Write out the whole listing word for word.

╭─ Supplied data

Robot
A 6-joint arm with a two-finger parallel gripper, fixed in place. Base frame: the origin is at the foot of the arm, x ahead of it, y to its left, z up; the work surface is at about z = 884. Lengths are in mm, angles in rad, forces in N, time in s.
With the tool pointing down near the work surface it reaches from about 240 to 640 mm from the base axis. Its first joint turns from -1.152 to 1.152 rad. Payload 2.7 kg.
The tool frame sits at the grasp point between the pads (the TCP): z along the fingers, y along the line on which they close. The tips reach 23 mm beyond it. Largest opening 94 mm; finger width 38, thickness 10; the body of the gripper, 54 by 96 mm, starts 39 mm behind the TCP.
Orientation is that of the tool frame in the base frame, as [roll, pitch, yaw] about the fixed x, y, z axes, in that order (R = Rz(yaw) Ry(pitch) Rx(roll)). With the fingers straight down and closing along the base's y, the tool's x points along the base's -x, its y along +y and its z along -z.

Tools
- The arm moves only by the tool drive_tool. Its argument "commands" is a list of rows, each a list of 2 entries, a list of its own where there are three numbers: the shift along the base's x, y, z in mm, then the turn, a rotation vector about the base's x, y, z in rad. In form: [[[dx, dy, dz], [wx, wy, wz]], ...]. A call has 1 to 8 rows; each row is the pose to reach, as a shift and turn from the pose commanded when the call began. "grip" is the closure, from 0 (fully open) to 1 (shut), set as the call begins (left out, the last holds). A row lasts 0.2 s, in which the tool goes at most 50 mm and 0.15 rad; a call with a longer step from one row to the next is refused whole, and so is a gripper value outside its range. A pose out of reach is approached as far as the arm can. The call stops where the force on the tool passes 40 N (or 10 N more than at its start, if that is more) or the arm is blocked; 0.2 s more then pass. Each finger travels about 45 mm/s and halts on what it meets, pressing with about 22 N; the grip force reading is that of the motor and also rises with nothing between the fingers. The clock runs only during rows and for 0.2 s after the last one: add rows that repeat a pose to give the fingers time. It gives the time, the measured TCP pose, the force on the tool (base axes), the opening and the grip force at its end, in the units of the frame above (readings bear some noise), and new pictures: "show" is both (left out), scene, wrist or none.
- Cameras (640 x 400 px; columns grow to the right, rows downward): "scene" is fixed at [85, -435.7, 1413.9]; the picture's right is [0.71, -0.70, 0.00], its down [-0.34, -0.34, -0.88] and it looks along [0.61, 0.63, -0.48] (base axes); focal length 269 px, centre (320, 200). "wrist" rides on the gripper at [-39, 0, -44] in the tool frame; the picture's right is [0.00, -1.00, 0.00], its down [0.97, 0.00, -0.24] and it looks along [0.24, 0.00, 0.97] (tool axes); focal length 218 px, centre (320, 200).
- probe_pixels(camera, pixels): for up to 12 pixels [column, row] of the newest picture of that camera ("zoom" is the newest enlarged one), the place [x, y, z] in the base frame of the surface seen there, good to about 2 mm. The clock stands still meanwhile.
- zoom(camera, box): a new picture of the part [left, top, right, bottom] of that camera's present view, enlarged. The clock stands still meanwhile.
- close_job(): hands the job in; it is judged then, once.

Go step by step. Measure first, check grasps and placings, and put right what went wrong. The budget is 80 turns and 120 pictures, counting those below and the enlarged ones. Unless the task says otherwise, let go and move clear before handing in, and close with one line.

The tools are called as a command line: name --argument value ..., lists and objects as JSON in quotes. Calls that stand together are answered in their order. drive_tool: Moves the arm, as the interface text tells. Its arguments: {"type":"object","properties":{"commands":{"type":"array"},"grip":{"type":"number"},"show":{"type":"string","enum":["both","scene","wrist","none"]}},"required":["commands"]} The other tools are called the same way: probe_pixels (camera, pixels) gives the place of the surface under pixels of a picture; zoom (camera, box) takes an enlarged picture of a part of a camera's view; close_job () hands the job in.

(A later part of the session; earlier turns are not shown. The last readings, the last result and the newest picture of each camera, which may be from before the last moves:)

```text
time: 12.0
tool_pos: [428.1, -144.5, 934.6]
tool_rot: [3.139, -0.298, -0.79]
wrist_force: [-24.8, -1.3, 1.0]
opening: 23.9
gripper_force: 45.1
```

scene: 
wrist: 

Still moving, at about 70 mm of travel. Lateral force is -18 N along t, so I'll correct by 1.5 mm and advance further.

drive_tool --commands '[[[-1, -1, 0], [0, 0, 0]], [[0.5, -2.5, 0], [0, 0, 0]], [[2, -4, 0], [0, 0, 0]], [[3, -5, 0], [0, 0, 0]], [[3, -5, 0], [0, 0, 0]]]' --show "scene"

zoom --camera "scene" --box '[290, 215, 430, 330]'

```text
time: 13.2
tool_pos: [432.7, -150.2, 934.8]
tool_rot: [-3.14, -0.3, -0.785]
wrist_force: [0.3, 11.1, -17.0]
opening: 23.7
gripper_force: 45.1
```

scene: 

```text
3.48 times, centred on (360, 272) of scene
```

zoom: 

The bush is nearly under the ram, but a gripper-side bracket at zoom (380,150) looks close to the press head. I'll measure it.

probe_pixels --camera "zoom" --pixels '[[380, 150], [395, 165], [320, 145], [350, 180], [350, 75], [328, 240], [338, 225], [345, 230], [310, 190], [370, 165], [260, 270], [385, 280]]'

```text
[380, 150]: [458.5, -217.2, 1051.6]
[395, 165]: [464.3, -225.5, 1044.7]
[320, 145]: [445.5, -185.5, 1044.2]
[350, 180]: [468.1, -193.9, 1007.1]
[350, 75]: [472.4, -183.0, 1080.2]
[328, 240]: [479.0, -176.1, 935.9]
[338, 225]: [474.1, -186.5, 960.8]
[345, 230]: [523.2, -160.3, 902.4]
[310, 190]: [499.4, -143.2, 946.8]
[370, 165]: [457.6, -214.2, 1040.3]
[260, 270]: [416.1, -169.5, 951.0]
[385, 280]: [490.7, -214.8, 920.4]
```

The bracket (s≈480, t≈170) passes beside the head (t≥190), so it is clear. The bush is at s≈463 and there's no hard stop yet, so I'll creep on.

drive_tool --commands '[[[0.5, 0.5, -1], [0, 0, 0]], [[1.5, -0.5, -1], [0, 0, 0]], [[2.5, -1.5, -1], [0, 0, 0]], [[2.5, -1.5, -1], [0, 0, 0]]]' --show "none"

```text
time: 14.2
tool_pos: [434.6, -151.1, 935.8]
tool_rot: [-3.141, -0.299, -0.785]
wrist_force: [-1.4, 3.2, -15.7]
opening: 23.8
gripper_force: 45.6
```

╰─

◆ **Answer for this exercise**:
Robot
A 6-joint arm with a two-finger parallel gripper, fixed in place. Base frame: the origin is at the foot of the arm, x ahead of it, y to its left, z up; the work surface is at about z = 884. Lengths are in mm, angles in rad, forces in N, time in s.
With the tool pointing down near the work surface it reaches from about 240 to 640 mm from the base axis. Its first joint turns from -1.152 to 1.152 rad. Payload 2.7 kg.
The tool frame sits at the grasp point between the pads (the TCP): z along the fingers, y along the line on which they close. The tips reach 23 mm beyond it. Largest opening 94 mm; finger width 38, thickness 10; the body of the gripper, 54 by 96 mm, starts 39 mm behind the TCP.
Orientation is that of the tool frame in the base frame, as [roll, pitch, yaw] about the fixed x, y, z axes, in that order (R = Rz(yaw) Ry(pitch) Rx(roll)). With the fingers straight down and closing along the base's y, the tool's x points along the base's -x, its y along +y and its z along -z.

Tools
- The arm moves only by the tool drive_tool. Its argument "commands" is a list of rows, each a list of 2 entries, a list of its own where there are three numbers: the shift along the base's x, y, z in mm, then the turn, a rotation vector about the base's x, y, z in rad. In form: [[[dx, dy, dz], [wx, wy, wz]], ...]. A call has 1 to 8 rows; each row is the pose to reach, as a shift and turn from the pose commanded when the call began. "grip" is the closure, from 0 (fully open) to 1 (shut), set as the call begins (left out, the last holds). A row lasts 0.2 s, in which the tool goes at most 50 mm and 0.15 rad; a call with a longer step from one row to the next is refused whole, and so is a gripper value outside its range. A pose out of reach is approached as far as the arm can. The call stops where the force on the tool passes 40 N (or 10 N more than at its start, if that is more) or the arm is blocked; 0.2 s more then pass. Each finger travels about 45 mm/s and halts on what it meets, pressing with about 22 N; the grip force reading is that of the motor and also rises with nothing between the fingers. The clock runs only during rows and for 0.2 s after the last one: add rows that repeat a pose to give the fingers time. It gives the time, the measured TCP pose, the force on the tool (base axes), the opening and the grip force at its end, in the units of the frame above (readings bear some noise), and new pictures: "show" is both (left out), scene, wrist or none.
- Cameras (640 x 400 px; columns grow to the right, rows downward): "scene" is fixed at [85, -435.7, 1413.9]; the picture's right is [0.71, -0.70, 0.00], its down [-0.34, -0.34, -0.88] and it looks along [0.61, 0.63, -0.48] (base axes); focal length 269 px, centre (320, 200). "wrist" rides on the gripper at [-39, 0, -44] in the tool frame; the picture's right is [0.00, -1.00, 0.00], its down [0.97, 0.00, -0.24] and it looks along [0.24, 0.00, 0.97] (tool axes); focal length 218 px, centre (320, 200).
- probe_pixels(camera, pixels): for up to 12 pixels [column, row] of the newest picture of that camera ("zoom" is the newest enlarged one), the place [x, y, z] in the base frame of the surface seen there, good to about 2 mm. The clock stands still meanwhile.
- zoom(camera, box): a new picture of the part [left, top, right, bottom] of that camera's present view, enlarged. The clock stands still meanwhile.
- close_job(): hands the job in; it is judged then, once.

Go step by step. Measure first, check grasps and placings, and put right what went wrong. The budget is 80 turns and 120 pictures, counting those below and the enlarged ones. Unless the task says otherwise, let go and move clear before handing in, and close with one line.

The tools are called as a command line: name --argument value ..., lists and objects as JSON in quotes. Calls that stand together are answered in their order. drive_tool: Moves the arm, as the interface text tells. Its arguments: {"type":"object","properties":{"commands":{"type":"array"},"grip":{"type":"number"},"show":{"type":"string","enum":["both","scene","wrist","none"]}},"required":["commands"]} The other tools are called the same way: probe_pixels (camera, pixels) gives the place of the surface under pixels of a picture; zoom (camera, box) takes an enlarged picture of a part of a camera's view; close_job () hands the job in.

(A later part of the session; earlier turns are not shown. The last readings, the last result and the newest picture of each camera, which may be from before the last moves:)

```text
time: 12.0
tool_pos: [428.1, -144.5, 934.6]
tool_rot: [3.139, -0.298, -0.79]
wrist_force: [-24.8, -1.3, 1.0]
opening: 23.9
gripper_force: 45.1
```

scene: 
wrist: 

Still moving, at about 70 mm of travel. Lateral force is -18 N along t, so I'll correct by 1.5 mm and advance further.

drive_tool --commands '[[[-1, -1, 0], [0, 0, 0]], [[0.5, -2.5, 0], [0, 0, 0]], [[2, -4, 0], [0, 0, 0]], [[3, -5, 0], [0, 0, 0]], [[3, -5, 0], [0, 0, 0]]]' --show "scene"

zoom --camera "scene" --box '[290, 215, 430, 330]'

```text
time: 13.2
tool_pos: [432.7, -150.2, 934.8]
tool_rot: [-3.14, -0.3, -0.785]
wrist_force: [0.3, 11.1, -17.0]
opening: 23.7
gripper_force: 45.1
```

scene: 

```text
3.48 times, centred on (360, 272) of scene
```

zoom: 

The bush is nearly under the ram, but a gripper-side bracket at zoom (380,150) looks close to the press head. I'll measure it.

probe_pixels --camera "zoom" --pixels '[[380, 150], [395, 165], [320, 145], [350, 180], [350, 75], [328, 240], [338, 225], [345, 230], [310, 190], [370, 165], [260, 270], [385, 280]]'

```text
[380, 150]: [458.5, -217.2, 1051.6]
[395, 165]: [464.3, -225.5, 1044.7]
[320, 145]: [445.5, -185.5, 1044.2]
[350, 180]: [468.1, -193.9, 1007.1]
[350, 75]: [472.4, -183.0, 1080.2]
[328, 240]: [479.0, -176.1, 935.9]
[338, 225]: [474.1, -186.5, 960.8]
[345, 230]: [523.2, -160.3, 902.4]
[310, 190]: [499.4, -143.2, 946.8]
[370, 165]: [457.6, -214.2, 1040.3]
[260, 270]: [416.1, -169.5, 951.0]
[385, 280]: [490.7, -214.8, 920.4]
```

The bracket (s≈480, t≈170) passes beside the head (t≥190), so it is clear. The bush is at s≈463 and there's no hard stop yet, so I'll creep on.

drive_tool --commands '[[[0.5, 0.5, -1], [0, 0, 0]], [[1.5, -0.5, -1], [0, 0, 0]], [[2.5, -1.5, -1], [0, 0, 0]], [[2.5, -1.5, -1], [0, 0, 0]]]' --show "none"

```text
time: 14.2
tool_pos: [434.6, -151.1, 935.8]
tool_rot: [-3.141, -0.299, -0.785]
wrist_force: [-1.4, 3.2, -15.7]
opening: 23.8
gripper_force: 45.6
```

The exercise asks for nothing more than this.